Moderna is hoping to change this. The mRNA pioneer is nine months into a phase 3 trial of its first-in-class mRNA-1647 vaccine against primary CMV infection in women ages 16 to 40, who are of child-bearing age. The trial, dubbed CMVictory, fits in with Moderna’s larger pipeline of vaccines aimed at addressing latent viruses, including candidates for mono, herpes and HIV, and is the first to reach a late-stage trial.
“We’ve got work to do,” August says with regard to the company’s effort. “Even if a woman is studious about hand-washing and all of these other behavioral things, there's still a risk, which I think is why the prophylactic vaccine is really the best route possible.”
Novel design
Moderna’s vaccine candidate is different from past attempts to prevent CMV infection, August says, benefiting from mRNA’s ability to encode multiple proteins and address complex antigens.
It combines six bits of mRNA to encode for two proteins — glycoprotein B and the pentamer complex — on the surface of CMV. While past attempts have attacked the glycoprotein B, which allows CMV to infect fibroblast cells, this vaccine is the first designed to also attack the pentamer, which researchers have found helps the virus also infect epithelial cells lining the skin, nose and mouth, as well as endothelial cells that line the heart and blood vessels.
Success of the trial will be determined by seroconversion, or how well the vaccine can stimulate the development of CMV antibodies in the blood serum, which would indicate future protection.
Initial phase 1 and 2 data suggest the vaccine does produce functional antigen-specific responses and is safe at all dose levels Moderna tested.
Moving endpoints
If successful, the vaccine will initially be targeted to prevent CMV infections in women of childbearing age, and Moderna is also investigating ways to expand the vaccine’s potential in adolescents and toddlers.
It’s unclear when results from the phase 3 trial will be available as vaccine studies require a critical mass of cases to be considered complete. Initially, Moderna suggested an estimated completion date around the end of 2023 but August says it is a moving target.
“It’s very, very difficult to estimate or even guesstimate an end date for the phase three pivotal efficacy trial,” she says. “When we have the appropriate number of accumulated cases, we then get to pause and look and say, ‘Okay, we have X number of cases. How many of those are in the placebo? How many of those are in the active vaccine?’”
The study, which began in October 2021, has sought to enroll roughly 8,000 participants including 6,900 women of childbearing age from 150 sites in the U.S., Europe and the Asia-Pacific region, nearly half of whom Moderna says are people of color.
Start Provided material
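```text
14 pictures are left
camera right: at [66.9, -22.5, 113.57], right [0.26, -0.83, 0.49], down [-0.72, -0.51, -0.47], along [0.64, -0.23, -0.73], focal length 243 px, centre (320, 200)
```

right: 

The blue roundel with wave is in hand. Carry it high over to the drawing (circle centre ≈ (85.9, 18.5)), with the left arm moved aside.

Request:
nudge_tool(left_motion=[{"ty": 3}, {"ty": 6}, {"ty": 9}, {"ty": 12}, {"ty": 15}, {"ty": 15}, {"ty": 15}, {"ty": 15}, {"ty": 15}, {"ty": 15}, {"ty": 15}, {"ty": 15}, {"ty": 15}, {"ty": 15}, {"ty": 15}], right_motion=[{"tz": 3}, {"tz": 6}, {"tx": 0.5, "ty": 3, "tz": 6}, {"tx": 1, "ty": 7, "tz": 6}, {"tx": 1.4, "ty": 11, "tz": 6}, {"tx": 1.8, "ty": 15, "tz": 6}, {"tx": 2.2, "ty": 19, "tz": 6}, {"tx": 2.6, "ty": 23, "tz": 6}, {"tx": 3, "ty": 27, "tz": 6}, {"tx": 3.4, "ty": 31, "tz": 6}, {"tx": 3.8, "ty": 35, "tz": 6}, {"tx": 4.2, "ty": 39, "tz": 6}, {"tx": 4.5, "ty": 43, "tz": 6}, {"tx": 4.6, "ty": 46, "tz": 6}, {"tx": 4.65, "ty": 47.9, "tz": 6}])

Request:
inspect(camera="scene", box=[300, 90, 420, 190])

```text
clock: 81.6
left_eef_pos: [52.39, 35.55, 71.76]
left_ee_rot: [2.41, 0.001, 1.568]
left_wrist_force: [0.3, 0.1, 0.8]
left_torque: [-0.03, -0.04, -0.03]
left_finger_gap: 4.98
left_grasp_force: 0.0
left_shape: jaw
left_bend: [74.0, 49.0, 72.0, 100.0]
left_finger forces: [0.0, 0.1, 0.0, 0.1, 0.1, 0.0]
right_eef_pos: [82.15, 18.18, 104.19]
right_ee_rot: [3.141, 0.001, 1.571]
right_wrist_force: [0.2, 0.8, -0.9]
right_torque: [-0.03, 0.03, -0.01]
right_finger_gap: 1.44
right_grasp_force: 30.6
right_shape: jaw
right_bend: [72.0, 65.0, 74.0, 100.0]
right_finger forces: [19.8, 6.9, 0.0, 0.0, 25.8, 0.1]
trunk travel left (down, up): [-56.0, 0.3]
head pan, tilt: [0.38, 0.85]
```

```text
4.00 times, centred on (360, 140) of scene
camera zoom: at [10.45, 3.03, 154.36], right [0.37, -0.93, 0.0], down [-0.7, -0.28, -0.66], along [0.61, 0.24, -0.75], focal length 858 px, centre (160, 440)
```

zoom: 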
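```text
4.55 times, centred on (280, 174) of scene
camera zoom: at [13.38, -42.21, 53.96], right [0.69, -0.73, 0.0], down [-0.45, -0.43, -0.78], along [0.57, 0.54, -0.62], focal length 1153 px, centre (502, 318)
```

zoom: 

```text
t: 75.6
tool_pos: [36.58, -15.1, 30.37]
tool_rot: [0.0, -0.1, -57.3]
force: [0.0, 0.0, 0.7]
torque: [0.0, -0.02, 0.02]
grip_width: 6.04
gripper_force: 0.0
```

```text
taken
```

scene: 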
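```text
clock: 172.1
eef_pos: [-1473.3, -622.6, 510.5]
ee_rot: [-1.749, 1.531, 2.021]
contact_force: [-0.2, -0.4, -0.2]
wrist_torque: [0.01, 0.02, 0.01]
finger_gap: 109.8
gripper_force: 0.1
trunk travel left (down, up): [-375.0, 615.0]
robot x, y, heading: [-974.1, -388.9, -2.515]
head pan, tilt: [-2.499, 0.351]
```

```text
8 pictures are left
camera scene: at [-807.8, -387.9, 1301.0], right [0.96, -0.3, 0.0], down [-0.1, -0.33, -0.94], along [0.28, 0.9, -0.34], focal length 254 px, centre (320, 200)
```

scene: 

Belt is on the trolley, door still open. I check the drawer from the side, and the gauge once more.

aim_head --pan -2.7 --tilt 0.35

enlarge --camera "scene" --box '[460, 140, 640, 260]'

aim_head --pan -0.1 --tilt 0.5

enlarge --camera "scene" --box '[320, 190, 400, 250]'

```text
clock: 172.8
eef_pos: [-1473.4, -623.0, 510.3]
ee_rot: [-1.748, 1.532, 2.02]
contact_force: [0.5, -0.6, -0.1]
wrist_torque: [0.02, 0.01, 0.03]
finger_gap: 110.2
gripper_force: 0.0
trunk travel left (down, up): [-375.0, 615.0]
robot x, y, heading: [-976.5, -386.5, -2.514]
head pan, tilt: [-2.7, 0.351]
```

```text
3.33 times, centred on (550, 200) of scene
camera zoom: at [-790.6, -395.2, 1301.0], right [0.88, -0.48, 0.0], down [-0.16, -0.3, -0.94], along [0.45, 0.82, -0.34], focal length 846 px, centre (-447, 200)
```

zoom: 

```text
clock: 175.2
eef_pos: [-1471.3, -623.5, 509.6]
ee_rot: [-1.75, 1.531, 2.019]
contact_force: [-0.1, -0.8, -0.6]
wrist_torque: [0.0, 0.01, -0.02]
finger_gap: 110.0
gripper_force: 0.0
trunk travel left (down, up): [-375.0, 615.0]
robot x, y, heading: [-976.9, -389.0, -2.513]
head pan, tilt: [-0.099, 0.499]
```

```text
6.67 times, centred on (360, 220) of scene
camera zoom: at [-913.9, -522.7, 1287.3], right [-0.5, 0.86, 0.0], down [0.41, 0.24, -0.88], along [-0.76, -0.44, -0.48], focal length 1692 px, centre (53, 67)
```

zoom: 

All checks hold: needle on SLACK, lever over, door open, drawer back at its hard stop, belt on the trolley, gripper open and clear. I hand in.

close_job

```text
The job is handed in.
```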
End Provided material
“We have committed in this trial, just as we did in the COVID-19 trial, that we aim to enroll a population that is representative of the United States’ diverse population,” August says, noting that the company is using many tactics developed during the COVID-19 trials to improve enrollment. “We learned a lot from the COVID-19 trial on how to work with certain communities and churches so that we get confidence in those communities, and we get enrollment.”